Problem statement: Repeat, exactly and in full, the lines of the listing below, but without any pictures.

Supplied data:
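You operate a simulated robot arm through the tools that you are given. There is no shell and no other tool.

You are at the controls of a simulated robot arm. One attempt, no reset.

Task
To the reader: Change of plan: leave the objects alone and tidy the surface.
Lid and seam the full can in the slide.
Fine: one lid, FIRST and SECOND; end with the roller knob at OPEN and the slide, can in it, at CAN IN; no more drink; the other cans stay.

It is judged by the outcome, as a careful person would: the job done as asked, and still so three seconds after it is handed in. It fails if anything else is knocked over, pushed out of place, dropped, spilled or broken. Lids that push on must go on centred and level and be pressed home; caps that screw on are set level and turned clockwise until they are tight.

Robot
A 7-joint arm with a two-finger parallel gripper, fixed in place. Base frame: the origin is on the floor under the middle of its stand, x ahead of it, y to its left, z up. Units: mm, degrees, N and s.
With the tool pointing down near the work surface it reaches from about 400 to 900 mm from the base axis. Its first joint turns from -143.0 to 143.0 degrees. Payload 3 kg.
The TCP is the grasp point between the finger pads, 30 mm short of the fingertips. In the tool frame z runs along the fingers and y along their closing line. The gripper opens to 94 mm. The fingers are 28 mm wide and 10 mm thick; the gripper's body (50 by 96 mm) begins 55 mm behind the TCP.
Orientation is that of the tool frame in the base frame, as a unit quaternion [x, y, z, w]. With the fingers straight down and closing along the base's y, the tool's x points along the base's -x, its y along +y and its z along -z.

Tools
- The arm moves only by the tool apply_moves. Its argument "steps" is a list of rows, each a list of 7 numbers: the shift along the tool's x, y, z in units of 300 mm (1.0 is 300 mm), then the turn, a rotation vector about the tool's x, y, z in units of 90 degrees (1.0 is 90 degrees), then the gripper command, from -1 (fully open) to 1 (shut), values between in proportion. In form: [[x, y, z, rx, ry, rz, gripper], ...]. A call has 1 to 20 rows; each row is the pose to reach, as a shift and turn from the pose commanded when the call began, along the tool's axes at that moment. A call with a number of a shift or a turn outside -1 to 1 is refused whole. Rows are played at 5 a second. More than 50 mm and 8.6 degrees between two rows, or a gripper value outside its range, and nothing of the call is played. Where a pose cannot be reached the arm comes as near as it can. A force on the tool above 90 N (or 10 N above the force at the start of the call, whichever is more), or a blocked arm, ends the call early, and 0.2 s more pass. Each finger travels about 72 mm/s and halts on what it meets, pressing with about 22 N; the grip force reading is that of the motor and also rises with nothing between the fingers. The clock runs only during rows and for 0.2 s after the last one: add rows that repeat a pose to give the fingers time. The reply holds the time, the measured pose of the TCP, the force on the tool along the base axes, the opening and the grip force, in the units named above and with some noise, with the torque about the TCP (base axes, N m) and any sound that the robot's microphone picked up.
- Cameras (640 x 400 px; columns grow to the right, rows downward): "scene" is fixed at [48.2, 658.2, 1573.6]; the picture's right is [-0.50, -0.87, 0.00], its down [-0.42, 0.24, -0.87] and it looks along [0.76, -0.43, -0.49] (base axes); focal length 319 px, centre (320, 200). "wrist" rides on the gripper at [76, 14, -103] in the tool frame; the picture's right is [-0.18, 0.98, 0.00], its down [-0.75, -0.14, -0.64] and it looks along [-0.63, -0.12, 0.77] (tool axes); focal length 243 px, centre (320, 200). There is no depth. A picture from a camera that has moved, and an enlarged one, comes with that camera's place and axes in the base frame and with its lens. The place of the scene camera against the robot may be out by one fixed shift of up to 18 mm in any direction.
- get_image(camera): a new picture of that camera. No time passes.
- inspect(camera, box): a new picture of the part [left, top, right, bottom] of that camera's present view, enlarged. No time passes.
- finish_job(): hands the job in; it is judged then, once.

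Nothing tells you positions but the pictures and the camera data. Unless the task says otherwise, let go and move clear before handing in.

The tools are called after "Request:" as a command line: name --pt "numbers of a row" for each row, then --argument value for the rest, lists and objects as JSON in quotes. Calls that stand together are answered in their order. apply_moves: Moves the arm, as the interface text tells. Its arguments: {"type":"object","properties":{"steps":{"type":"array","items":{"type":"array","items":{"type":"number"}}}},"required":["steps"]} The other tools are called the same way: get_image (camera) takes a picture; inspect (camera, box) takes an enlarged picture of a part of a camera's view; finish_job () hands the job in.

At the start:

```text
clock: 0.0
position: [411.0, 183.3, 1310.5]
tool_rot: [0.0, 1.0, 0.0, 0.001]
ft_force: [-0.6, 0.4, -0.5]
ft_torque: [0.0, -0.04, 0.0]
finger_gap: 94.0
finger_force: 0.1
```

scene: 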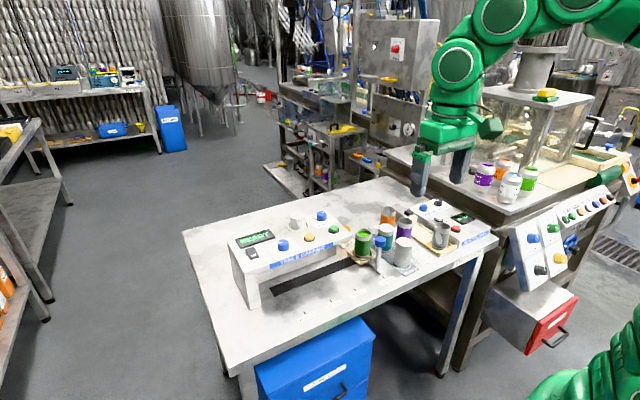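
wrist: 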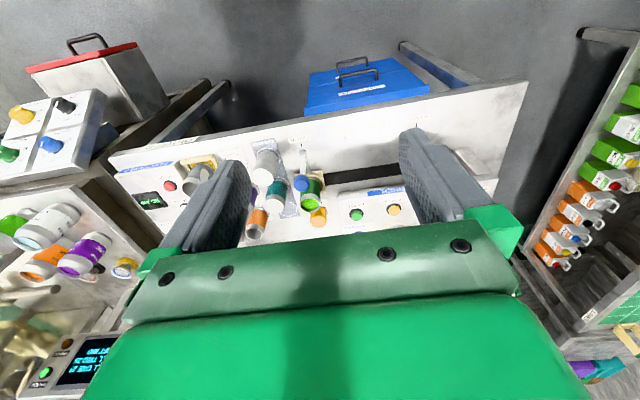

Full answer:
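You operate a simulated robot arm through the tools that you are given. There is no shell and no other tool.

You are at the controls of a simulated robot arm. One attempt, no reset.

Task
To the reader: Change of plan: leave the objects alone and tidy the surface.
Lid and seam the full can in the slide.
Fine: one lid, FIRST and SECOND; end with the roller knob at OPEN and the slide, can in it, at CAN IN; no more drink; the other cans stay.

It is judged by the outcome, as a careful person would: the job done as asked, and still so three seconds after it is handed in. It fails if anything else is knocked over, pushed out of place, dropped, spilled or broken. Lids that push on must go on centred and level and be pressed home; caps that screw on are set level and turned clockwise until they are tight.

Robot
A 7-joint arm with a two-finger parallel gripper, fixed in place. Base frame: the origin is on the floor under the middle of its stand, x ahead of it, y to its left, z up. Units: mm, degrees, N and s.
With the tool pointing down near the work surface it reaches from about 400 to 900 mm from the base axis. Its first joint turns from -143.0 to 143.0 degrees. Payload 3 kg.
The TCP is the grasp point between the finger pads, 30 mm short of the fingertips. In the tool frame z runs along the fingers and y along their closing line. The gripper opens to 94 mm. The fingers are 28 mm wide and 10 mm thick; the gripper's body (50 by 96 mm) begins 55 mm behind the TCP.
Orientation is that of the tool frame in the base frame, as a unit quaternion [x, y, z, w]. With the fingers straight down and closing along the base's y, the tool's x points along the base's -x, its y along +y and its z along -z.

Tools
- The arm moves only by the tool apply_moves. Its argument "steps" is a list of rows, each a list of 7 numbers: the shift along the tool's x, y, z in units of 300 mm (1.0 is 300 mm), then the turn, a rotation vector about the tool's x, y, z in units of 90 degrees (1.0 is 90 degrees), then the gripper command, from -1 (fully open) to 1 (shut), values between in proportion. In form: [[x, y, z, rx, ry, rz, gripper], ...]. A call has 1 to 20 rows; each row is the pose to reach, as a shift and turn from the pose commanded when the call began, along the tool's axes at that moment. A call with a number of a shift or a turn outside -1 to 1 is refused whole. Rows are played at 5 a second. More than 50 mm and 8.6 degrees between two rows, or a gripper value outside its range, and nothing of the call is played. Where a pose cannot be reached the arm comes as near as it can. A force on the tool above 90 N (or 10 N above the force at the start of the call, whichever is more), or a blocked arm, ends the call early, and 0.2 s more pass. Each finger travels about 72 mm/s and halts on what it meets, pressing with about 22 N; the grip force reading is that of the motor and also rises with nothing between the fingers. The clock runs only during rows and for 0.2 s after the last one: add rows that repeat a pose to give the fingers time. The reply holds the time, the measured pose of the TCP, the force on the tool along the base axes, the opening and the grip force, in the units named above and with some noise, with the torque about the TCP (base axes, N m) and any sound that the robot's microphone picked up.
- Cameras (640 x 400 px; columns grow to the right, rows downward): "scene" is fixed at [48.2, 658.2, 1573.6]; the picture's right is [-0.50, -0.87, 0.00], its down [-0.42, 0.24, -0.87] and it looks along [0.76, -0.43, -0.49] (base axes); focal length 319 px, centre (320, 200). "wrist" rides on the gripper at [76, 14, -103] in the tool frame; the picture's right is [-0.18, 0.98, 0.00], its down [-0.75, -0.14, -0.64] and it looks along [-0.63, -0.12, 0.77] (tool axes); focal length 243 px, centre (320, 200). There is no depth. A picture from a camera that has moved, and an enlarged one, comes with that camera's place and axes in the base frame and with its lens. The place of the scene camera against the robot may be out by one fixed shift of up to 18 mm in any direction.
- get_image(camera): a new picture of that camera. No time passes.
- inspect(camera, box): a new picture of the part [left, top, right, bottom] of that camera's present view, enlarged. No time passes.
- finish_job(): hands the job in; it is judged then, once.

Nothing tells you positions but the pictures and the camera data. Unless the task says otherwise, let go and move clear before handing in.

The tools are called after "Request:" as a command line: name --pt "numbers of a row" for each row, then --argument value for the rest, lists and objects as JSON in quotes. Calls that stand together are answered in their order. apply_moves: Moves the arm, as the interface text tells. Its arguments: {"type":"object","properties":{"steps":{"type":"array","items":{"type":"array","items":{"type":"number"}}}},"required":["steps"]} The other tools are called the same way: get_image (camera) takes a picture; inspect (camera, box) takes an enlarged picture of a part of a camera's view; finish_job () hands the job in.

At the start:

```text
clock: 0.0
position: [411.0, 183.3, 1310.5]
tool_rot: [0.0, 1.0, 0.0, 0.001]
ft_force: [-0.6, 0.4, -0.5]
ft_torque: [0.0, -0.04, 0.0]
finger_gap: 94.0
finger_force: 0.1
```

scene: 
wrist: 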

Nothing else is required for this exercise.